The party's own evaluation that there is no need for injunctive relief pendente lite is a good indication that the status quo can continue until the ultimate conclusion of the litigation without interlocutory appellate review. Thus, one of the factors which the Court has considered significant in determining whether the order falls within the class of "interlocutory" orders to which § 1292(a)(1) applies is whether the party has sought preliminary injunctive relief. See Carson v. American Brands, Inc., 450 U.S. at 89, 101 S. Ct. at 996; Gardner v. Westinghouse Broadcasting Co., 437 U.S. 478, 479 n.3, 98 S. Ct. 2451, 2453, 57 L. Ed. 2d 364 (1978). As the Court acknowledged in the passage from the Switzerland Cheese case cited above, some rulings on permanent injunctions may also be deemed "interlocutory" because immediate appeal is not available. A determination that such an order falls within § 1292(a)(1) necessarily entails an assessment that the party has alleged such serious harm is likely to accrue during the pendency of the litigation as to justify immediate appellate consideration.*fn3 In this case, plaintiffs sought no preliminary injunction or other interlocutory relief, nor did they allege that the actions of which they complained were likely to continue during the course of the litigation if immediate action was not taken by the district court. On the contrary, the thrust of the allegations of the complaint are directed to the defendants' alleged actions during a two-day period which concededly terminated June 24, 1979. Thus there is no basis to view this case within that class of situations for which § 1292(a)(1) was designed.
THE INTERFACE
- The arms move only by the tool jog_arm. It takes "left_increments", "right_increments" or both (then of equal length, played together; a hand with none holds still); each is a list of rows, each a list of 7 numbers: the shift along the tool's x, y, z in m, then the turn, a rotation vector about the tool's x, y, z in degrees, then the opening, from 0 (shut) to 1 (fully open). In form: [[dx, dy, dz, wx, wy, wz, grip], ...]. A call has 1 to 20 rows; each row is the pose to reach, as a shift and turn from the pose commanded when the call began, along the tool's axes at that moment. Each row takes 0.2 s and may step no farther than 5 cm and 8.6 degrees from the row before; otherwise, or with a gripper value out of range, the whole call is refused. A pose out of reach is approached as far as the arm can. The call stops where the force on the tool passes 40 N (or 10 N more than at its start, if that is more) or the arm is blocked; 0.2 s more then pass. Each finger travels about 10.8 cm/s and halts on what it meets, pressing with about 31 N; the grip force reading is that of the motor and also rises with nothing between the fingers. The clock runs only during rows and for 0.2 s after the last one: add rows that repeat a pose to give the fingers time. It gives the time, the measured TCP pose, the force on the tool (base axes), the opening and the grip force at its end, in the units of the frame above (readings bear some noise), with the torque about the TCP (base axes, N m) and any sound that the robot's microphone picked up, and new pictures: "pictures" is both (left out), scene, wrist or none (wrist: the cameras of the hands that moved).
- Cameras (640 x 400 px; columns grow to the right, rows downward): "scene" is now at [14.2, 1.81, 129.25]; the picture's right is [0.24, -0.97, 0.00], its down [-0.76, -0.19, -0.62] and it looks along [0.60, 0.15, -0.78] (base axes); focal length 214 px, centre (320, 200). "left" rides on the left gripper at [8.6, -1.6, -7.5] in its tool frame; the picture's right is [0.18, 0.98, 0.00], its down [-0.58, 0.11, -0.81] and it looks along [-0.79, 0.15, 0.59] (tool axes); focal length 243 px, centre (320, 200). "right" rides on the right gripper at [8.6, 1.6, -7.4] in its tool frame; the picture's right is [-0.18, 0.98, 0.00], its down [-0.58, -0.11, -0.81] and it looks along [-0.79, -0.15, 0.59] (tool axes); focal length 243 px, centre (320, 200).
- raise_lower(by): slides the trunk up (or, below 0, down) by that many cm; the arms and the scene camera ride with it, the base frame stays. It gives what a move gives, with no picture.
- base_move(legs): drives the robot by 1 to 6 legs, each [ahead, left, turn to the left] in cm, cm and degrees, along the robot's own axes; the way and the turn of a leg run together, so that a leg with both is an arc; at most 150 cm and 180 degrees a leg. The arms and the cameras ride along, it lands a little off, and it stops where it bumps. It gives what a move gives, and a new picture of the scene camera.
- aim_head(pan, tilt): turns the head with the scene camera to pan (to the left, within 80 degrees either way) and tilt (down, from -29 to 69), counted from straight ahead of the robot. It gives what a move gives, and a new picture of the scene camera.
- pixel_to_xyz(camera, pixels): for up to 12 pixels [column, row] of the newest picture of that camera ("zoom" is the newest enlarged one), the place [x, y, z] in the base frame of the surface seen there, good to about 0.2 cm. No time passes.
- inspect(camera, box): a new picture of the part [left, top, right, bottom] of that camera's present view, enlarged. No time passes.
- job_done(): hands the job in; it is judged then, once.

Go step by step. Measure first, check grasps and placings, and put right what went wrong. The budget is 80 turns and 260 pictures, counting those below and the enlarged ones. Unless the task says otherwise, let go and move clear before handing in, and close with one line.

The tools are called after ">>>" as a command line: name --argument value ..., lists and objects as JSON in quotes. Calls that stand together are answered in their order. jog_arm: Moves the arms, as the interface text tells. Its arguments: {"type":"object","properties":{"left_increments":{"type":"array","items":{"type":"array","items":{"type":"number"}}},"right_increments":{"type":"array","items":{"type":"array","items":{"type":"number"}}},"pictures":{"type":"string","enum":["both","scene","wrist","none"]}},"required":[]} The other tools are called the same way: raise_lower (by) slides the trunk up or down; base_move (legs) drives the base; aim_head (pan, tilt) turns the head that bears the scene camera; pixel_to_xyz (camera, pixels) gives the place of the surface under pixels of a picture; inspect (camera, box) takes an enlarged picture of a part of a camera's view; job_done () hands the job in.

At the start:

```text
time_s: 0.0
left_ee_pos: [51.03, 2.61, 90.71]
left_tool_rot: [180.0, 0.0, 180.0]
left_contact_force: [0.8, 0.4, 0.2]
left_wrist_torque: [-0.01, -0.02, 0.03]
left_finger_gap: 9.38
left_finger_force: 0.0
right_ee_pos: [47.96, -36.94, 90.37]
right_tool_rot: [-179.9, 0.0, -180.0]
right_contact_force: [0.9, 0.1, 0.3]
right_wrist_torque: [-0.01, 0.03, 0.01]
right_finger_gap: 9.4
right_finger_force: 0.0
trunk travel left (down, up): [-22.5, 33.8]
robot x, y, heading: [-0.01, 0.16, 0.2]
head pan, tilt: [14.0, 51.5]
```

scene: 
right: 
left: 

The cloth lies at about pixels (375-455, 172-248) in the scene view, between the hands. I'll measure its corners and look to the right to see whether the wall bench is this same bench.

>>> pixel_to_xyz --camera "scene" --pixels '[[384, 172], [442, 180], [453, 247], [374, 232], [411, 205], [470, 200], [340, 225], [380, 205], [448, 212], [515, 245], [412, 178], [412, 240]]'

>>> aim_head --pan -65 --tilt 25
The other requirement for invocation of § 1292(a)(1), that the order appealed from must relate to injunctive relief, may be more obvious in articulation than application. The routine interlocutory injunctive orders present no problem in this regard, but the Court has recognized that orders which have the substantial effect of interlocutory orders also must be considered within the scope of the section. In the Carson case, the Court held that the district court's denial of the parties' motion to enter a consent decree agreed upon as part of a negotiated settlement denied petitioners the opportunity to compromise their claim and to obtain the injunctive benefits of the settlement agreement they negotiated. 450 U.S. at 89, 101 S. Ct. at 996. Similarly, in General Electric Co. v. Marvel Rare Metals Co., 287 U.S. 430, 433, 53 S. Ct. 202, 203, 77 L. Ed. 408 (1932), an order dismissing a counterclaim was held appealable where "the court necessarily decided that upon the facts alleged in the counterclaim defendants were not entitled to an injunction" and thereby resolved "the very question that, among others, would have been presented to the court upon formal application for an interlocutory injunction." Because the order in each case had "serious, perhaps irreparable, consequences" that petitioners could "effectually challenge" only by immediate appeal, the Court considered it as one "refusing" an "injunction" and appealable under § 1292(a)(1). Carson v. American Brands, Inc., 450 U.S. at 90, 101 S. Ct. at 997.
In contrast, the mere fact that injunctive relief has been requested and is therefore encompassed within the ruling made by the court on other grounds does not transform the ruling into one denying an injunction. Illustrative is the Court's treatment of this issue in Gardner v. Westinghouse Broadcasting Co., supra, where the Court held that an order denying class certification did not fall within § 1292(a)(1) even though the practical effect of the denial was to refuse a substantial portion of the injunctive relief requested in the complaint. As the Court noted, the order denying class certification "did not pass on the legal sufficiency of any claims for injunctive relief." 437 U.S. at 481, 98 S. Ct. at 2453.
Applying the precedent and principles to the case at hand, it is apparent that the order dismissing the various counts of plaintiff's complaint for reasons completely unrelated to plaintiff's entitlement to injunctive relief was not an order immediately appealable under § 1292(a)(1). As to paragraph (4) of that order, from the vantage point of appellate review we find it difficult to understand why, after the district court had considered and dismissed each of the plaintiffs' underlying claims for relief, the court proceeded to discuss the claim for injunctive relief when no legal basis remained for any such relief. Nonetheless, it is evident that the district court did not engage in the traditional balancing of the hardships and equities characteristic of a ruling on injunctive relief,*fn4 see Kennecott Corp. v. Smith, 637 F.2d 181, 187 (3d Cir. 1980); Constructors Association of Western Pennsylvania v. Kreps, 573 F.2d 811, 814-15 (3d Cir. 1978), and that plaintiffs did not request that the court do so. Therefore, we would be exalting form over substance were we to treat this order as one denying injunctive relief.
Furthermore, we do not understand the district court to have ruled that if plaintiffs proved at trial on their amended § 1983 complaint that they would be entitled to injunctive or declaratory relief, the district court would not entertain granting that form of relief. See Fed.R.Civ.P. 54(c).
Finally, if we were to permit appellant to appeal the dismissal of his action while the action of his co-plaintiffs continues in the district court, we would permit § 1292(a)(1) to be used to subvert the strong policy against piecemeal appeals. There are procedures for interlocutory appellate consideration of limited issues carefully prescribed by Rule 54(b) and 28 U.S.C. § 1292(b). Congress did not contemplate that § 1292(a)(1) would be utilized as a generally available route to interlocutory appeals merely because the complaint happens to request injunctive relief. Instead, that provision was clearly designed to cover the situation where the requested injunction was the predominant relief sought. We conclude that the order in this case was not an interlocutory order which denied an injunction within the scope of § 1292(a)(1). Accordingly, we will dismiss appellant's appeal for want of an appealable order.